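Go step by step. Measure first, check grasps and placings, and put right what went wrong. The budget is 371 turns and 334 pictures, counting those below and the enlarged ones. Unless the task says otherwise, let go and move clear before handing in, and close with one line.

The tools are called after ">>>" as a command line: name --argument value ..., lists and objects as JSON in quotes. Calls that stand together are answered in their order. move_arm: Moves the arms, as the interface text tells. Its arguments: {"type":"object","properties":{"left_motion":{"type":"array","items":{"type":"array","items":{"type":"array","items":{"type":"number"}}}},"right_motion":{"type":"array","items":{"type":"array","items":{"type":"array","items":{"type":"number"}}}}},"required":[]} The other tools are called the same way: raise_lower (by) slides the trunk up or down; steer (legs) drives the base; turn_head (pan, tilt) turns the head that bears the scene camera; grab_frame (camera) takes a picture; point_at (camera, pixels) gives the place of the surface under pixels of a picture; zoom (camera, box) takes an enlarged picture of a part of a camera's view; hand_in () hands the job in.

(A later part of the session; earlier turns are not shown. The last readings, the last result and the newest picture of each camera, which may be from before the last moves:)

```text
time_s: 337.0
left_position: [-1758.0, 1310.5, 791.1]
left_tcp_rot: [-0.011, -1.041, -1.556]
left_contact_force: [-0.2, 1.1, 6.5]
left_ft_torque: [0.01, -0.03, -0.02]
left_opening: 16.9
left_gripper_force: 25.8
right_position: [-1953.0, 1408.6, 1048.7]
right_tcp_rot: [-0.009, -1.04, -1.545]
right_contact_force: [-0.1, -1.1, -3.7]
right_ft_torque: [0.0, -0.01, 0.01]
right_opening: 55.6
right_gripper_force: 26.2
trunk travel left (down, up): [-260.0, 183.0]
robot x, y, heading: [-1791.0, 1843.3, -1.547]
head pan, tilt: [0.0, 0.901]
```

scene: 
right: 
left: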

* * * * * * * * *

§ **GOAL**:
Nothing should be changed: write out all of the data as is. Use JSON: a list with one string for each line that is not empty.

§ **PROBLEM SOLUTION**:
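[
  "Go step by step. Measure first, check grasps and placings, and put right what went wrong. The budget is 371 turns and 334 pictures, counting those below and the enlarged ones. Unless the task says otherwise, let go and move clear before handing in, and close with one line.",
  "The tools are called after \">>>\" as a command line: name --argument value ..., lists and objects as JSON in quotes. Calls that stand together are answered in their order. move_arm: Moves the arms, as the interface text tells. Its arguments: {\"type\":\"object\",\"properties\":{\"left_motion\":{\"type\":\"array\",\"items\":{\"type\":\"array\",\"items\":{\"type\":\"array\",\"items\":{\"type\":\"number\"}}}},\"right_motion\":{\"type\":\"array\",\"items\":{\"type\":\"array\",\"items\":{\"type\":\"array\",\"items\":{\"type\":\"number\"}}}}},\"required\":[]} The other tools are called the same way: raise_lower (by) slides the trunk up or down; steer (legs) drives the base; turn_head (pan, tilt) turns the head that bears the scene camera; grab_frame (camera) takes a picture; point_at (camera, pixels) gives the place of the surface under pixels of a picture; zoom (camera, box) takes an enlarged picture of a part of a camera's view; hand_in () hands the job in.",
  "(A later part of the session; earlier turns are not shown. The last readings, the last result and the newest picture of each camera, which may be from before the last moves:)",
  "```text",
  "time_s: 337.0",
  "left_position: [-1758.0, 1310.5, 791.1]",
  "left_tcp_rot: [-0.011, -1.041, -1.556]",
  "left_contact_force: [-0.2, 1.1, 6.5]",
  "left_ft_torque: [0.01, -0.03, -0.02]",
  "left_opening: 16.9",
  "left_gripper_force: 25.8",
  "right_position: [-1953.0, 1408.6, 1048.7]",
  "right_tcp_rot: [-0.009, -1.04, -1.545]",
  "right_contact_force: [-0.1, -1.1, -3.7]",
  "right_ft_torque: [0.0, -0.01, 0.01]",
  "right_opening: 55.6",
  "right_gripper_force: 26.2",
  "trunk travel left (down, up): [-260.0, 183.0]",
  "robot x, y, heading: [-1791.0, 1843.3, -1.547]",
  "head pan, tilt: [0.0, 0.901]",
  "```",
  "scene: ",
  "right: ",
  "left:"
]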